Fighter and bomber drone are the same design but fighter will have shorter range due to AESA radar and ISTAR loadout to support fighters. Bombers will just be bomb and missile trucks.
Absolutely fantasy fleet. Forget catapults
Interesting. I do think we indeed need£ to plan not too far hence (arguably fast approaching) when F-35 simply won’t offer the range to be a serious strike platform against the likes of China, or Chinese supplied adversaries. India’s recent experience against Pakistan doesn’t bode well entering the conflict with what they deemed a superior combination of Rafale and Meteor v J-10 with PL15 missile with a range thought to be 145km much shorter than Chinas own versions.
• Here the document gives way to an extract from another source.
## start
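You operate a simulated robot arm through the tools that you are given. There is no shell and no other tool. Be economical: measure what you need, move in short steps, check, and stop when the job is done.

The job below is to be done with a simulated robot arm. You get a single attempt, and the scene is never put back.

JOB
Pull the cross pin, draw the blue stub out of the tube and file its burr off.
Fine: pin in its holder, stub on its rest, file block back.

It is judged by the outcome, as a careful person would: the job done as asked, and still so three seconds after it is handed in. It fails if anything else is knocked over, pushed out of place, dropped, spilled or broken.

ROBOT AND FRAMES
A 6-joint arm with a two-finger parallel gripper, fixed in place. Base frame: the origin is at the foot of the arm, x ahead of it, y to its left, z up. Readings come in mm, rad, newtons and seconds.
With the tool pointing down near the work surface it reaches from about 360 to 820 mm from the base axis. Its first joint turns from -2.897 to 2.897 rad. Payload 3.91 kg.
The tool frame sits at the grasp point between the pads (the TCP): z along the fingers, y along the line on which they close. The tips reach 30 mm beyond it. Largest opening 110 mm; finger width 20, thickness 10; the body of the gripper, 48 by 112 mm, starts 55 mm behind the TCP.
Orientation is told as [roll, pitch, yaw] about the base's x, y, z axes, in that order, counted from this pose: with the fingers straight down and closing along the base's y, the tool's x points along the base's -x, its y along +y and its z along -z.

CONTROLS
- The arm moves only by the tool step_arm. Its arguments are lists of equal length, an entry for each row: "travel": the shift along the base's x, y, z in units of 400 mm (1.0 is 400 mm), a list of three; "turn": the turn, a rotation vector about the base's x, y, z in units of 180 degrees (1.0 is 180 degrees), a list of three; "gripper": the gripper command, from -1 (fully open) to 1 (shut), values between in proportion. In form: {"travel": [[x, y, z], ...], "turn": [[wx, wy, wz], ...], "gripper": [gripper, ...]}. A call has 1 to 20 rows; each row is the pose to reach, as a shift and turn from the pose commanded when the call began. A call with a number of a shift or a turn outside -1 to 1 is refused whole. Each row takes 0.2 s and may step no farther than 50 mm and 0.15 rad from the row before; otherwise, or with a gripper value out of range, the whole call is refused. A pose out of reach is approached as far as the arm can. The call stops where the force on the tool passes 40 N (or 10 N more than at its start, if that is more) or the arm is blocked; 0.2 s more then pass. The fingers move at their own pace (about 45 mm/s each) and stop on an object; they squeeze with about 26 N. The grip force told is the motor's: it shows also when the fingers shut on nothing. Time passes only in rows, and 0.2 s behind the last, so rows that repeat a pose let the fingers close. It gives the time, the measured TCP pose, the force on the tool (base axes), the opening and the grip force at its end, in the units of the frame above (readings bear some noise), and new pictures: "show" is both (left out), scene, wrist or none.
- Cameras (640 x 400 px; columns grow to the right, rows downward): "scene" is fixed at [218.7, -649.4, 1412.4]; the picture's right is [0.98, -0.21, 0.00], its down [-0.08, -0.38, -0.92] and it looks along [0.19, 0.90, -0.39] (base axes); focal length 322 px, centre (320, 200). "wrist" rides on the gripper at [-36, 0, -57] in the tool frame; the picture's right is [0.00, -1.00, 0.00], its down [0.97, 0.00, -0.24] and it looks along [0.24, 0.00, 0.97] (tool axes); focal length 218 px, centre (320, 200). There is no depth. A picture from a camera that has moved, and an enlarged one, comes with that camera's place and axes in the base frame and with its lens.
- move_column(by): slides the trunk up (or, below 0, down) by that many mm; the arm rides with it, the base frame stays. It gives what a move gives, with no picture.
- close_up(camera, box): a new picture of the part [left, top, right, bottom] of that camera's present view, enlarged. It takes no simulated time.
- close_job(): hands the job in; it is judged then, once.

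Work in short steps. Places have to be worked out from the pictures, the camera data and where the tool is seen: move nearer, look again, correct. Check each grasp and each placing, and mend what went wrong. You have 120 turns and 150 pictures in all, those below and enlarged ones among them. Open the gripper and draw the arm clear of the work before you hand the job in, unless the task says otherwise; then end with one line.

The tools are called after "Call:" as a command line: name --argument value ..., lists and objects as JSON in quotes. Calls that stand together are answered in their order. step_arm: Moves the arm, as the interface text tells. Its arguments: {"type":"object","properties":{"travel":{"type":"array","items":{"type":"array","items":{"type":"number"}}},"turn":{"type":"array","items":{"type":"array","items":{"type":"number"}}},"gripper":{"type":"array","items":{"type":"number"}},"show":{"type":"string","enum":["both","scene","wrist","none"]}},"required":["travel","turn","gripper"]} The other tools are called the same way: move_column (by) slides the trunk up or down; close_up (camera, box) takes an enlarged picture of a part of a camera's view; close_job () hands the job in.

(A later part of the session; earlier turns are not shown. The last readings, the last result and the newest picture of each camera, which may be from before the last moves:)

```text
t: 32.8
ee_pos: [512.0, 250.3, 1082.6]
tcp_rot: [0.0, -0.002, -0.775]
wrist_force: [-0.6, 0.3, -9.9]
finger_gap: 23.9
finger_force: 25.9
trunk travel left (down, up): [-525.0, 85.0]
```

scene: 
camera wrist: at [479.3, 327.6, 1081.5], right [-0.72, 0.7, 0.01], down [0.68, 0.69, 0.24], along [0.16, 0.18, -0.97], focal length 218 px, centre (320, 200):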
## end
India thought they were out of range only to lose 6 (though not confirmed) including 3 Rafale that didn’t know what hit them apparently and no reports of any Pakistani losses, Israeli supplied drones also fell victim too. If these reports are true (and India has done little to refute them) then we better hope it was superior Pakistani training, intelligence and situational awareness but China seems to be quietly crowing. High Mach air to air missiles with 500km range and far longer ground launched systems isn’t a great prospect for F-35s with 500 odd mile ranges and no stand off weaponry to speak of, let alone risks to the carriers themselves if 2000 km missiles prove effective which I previously questioned but less so of late.
No the ski-jump allows the F35B with a greater load-out. The reason why the USMC Harriers and F35Bs take-off vertically is that if they installed ski-jumps they would lose helicopter spots on their assault ships. That would undermine the ships primary mission, helicopter assault.
(There is also the theory that the USN won’t allow ski-jumps for fear the assault ships would be viewed as aircraft carriers by politicians, resulting in the number of Nimitz/Ford class vessels being cut.)
Probably the most sensible post ever in the history of sensible posts ever on this site.
“You’re new here, yes ?”
There won’t be any major announcements of new acquisitions until the SDR is announced.
The SDR won’t see the light of day until after the Government’s Spending Review.
But the Chancellor’s changes to her fiscal rules means that while money is incredibly tight on operational budgets, she has up to £100billion to spend on capital projects. While some will be thrown at projects in the departments suffering operational cuts, some extra money will undoubtedly be going to defence.
Why not CAT’S by EMALs’, for assisted F-35B take-off? And VL
or SRVL just for landing only? Yes remove the ramp, and angled deck, would need an VL area in the rear.